* **EXERCISE PROMPT**
Your answer is an exact quotation from the excerpt: it starts at "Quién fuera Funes" and ends at "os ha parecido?".

* **EXCERPT**
42ª Jornada/III Año: Miércoles, 18 de agosto de 2010

Quién fuera Funes el memorioso

Cuando la tarde ha sido intensa, la memoria no tiene más remedio que ser selectiva. Uno quisiera ser como el personaje de Borges, Funes el memorioso, y recordar cada detalle, pero eso es imposible. Para ello debería ser yo un personaje de ficción y no lo soy (hasta el momento).


En torno a la mesa del Ruiz nos sentamos la tarde del 17 de agosto David, Rocío, Vicente, Paloma y este narrador bitacorero de hoy, Javier. David llegó el primero, venía del cine. Yo, en segundo lugar. Rocío, la tercera trayendo una planta para Carmenfron pensando que iba a venir esa tarde pero luego no apareció (la pobre se puso malita y no pudo venir) y cuando estábamos hablando de cuestiones más o menos banales apareció Vicente por la puerta que, casi sin saludar, nos soltó un ¿Habéis leido el relato "Visor" de Carver que íbamos a comentar hoy? ¿Qué os ha parecido?

* **STORED DATA**
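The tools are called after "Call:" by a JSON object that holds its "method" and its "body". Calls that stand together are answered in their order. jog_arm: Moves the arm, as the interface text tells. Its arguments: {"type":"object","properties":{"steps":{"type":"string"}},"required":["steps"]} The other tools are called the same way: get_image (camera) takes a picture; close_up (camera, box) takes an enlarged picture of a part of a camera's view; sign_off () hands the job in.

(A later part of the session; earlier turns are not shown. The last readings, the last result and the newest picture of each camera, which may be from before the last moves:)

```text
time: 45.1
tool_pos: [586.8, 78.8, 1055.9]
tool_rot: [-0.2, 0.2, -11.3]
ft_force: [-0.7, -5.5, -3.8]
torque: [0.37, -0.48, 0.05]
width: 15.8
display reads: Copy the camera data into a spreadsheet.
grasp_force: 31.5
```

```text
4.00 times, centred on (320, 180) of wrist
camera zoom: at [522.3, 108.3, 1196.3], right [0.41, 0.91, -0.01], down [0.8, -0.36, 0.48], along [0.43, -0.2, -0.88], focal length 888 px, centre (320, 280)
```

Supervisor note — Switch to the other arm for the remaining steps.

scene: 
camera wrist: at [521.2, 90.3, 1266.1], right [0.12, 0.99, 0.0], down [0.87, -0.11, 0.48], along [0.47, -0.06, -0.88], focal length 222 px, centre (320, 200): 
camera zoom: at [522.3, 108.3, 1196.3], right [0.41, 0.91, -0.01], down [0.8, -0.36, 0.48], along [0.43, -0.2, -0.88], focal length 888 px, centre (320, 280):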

* **EXERCISE ANSWER**
Quién fuera Funes el memorioso

Cuando la tarde ha sido intensa, la memoria no tiene más remedio que ser selectiva. Uno quisiera ser como el personaje de Borges, Funes el memorioso, y recordar cada detalle, pero eso es imposible. Para ello debería ser yo un personaje de ficción y no lo soy (hasta el momento).


En torno a la mesa del Ruiz nos sentamos la tarde del 17 de agosto David, Rocío, Vicente, Paloma y este narrador bitacorero de hoy, Javier. David llegó el primero, venía del cine. Yo, en segundo lugar. Rocío, la tercera trayendo una planta para Carmenfron pensando que iba a venir esa tarde pero luego no apareció (la pobre se puso malita y no pudo venir) y cuando estábamos hablando de cuestiones más o menos banales apareció Vicente por la puerta que, casi sin saludar, nos soltó un ¿Habéis leido el relato "Visor" de Carver que íbamos a comentar hoy? ¿Qué os ha parecido?